Article Fifth of the Certificate of Incorporation is hereby deleted and replaced with the following:
 
"The liability of a director of the Corporation for monetary damages shall be eliminated to the fullest extent under applicable law. If the Delaware General Corporation Law is amended to authorize corporate action further eliminating or limiting the personal liability of directors, then the liability of a director of the Corporation shall be eliminated to the fullest extent permitted by the Delaware General Corporation Law, as so amended.
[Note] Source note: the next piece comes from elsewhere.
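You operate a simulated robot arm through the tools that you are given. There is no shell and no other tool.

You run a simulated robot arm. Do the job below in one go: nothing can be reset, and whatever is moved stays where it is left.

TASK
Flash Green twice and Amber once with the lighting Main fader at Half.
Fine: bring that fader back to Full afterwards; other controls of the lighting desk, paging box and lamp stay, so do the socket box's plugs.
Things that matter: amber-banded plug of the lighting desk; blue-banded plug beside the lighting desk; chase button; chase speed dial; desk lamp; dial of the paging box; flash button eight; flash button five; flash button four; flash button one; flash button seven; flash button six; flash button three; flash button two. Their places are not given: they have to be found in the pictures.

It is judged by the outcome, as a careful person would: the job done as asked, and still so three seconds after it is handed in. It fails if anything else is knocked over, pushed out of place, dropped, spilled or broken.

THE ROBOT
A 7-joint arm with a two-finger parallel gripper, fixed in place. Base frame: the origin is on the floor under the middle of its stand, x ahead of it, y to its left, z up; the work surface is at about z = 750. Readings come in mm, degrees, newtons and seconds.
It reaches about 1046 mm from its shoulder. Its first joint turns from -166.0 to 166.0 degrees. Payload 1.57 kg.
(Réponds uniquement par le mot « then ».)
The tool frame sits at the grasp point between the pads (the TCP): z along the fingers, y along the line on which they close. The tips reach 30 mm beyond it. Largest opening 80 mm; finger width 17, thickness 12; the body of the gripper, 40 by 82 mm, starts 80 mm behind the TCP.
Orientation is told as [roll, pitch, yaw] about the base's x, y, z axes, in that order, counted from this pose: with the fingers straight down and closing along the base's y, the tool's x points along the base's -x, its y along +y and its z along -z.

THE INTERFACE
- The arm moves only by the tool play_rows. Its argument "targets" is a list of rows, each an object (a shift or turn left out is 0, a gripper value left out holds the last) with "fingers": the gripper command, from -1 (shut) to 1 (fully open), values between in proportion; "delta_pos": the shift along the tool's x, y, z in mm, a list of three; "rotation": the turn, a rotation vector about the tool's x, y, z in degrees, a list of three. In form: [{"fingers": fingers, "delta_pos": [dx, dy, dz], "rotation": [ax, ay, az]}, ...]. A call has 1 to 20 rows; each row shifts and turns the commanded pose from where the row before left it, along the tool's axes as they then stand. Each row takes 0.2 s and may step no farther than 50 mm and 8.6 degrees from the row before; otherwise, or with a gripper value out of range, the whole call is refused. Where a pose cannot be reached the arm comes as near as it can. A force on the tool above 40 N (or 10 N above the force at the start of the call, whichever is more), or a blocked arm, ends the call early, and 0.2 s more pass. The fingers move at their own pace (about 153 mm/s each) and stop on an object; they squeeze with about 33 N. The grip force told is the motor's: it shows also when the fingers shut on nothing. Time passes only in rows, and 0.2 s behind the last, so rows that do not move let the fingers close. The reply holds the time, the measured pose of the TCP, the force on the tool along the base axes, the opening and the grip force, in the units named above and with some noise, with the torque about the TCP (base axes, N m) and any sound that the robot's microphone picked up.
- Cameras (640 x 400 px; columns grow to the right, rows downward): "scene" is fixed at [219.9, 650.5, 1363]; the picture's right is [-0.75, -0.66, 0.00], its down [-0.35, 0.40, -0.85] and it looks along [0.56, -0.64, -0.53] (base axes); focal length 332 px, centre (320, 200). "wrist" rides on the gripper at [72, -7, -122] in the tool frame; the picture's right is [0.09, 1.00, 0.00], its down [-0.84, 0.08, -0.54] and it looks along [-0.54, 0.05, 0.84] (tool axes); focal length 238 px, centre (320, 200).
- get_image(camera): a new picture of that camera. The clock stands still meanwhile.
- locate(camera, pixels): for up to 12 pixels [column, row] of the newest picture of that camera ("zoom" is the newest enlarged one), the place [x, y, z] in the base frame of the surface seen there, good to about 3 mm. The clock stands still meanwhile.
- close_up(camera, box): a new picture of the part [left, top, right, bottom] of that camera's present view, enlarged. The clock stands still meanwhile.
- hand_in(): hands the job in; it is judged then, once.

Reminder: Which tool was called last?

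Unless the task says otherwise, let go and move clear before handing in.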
The Corporation shall indemnify its directors and officers to the fullest extent authorized or permitted by law, as now or hereafter in effect, and such right to indemnification shall continue as to a person who has ceased to be a director or officer of the Corporation and shall inure to the benefit of his or her heirs, executors and personal and legal representatives. The Corporation is authorized to provide by bylaw, agreement or otherwise for indemnification of directors, officers, employees and agents for breach of duty to the Corporation and its stockholders in excess of the indemnification otherwise permitted by applicable law. Any repeal of this paragraph shall be prospective and shall not affect the rights under this paragraph in effect at the time of the alleged occurrence of any act or omission to act giving rise to liability or indemnification"
 
H.
The Certificate of Incorporation is hereby amended to add a new Article Twelfth which reads as follows:
 
TWELFTH: Notwithstanding any other provisions of the Certificate of Incorporation or any provision of law that might otherwise permit a lesser vote or no vote, but in addition to any affirmative vote of the holders any of any particular class or series of the Corporation's capital stock required by law or by the Certificate of Incorporation, as amended from time to time, or any certificate of designation with respect to a series of Preferred Stock, any amendment or repeal of the provisions of paragraphs C-I of this article THIRD of this Certificate of Amendment shall require the affirmative vote of the holders of at least two-thirds of the voting power of all of the then-outstanding shares of capital stock of the Corporation entitled to vote generally at an election of directors, voting together as a single class.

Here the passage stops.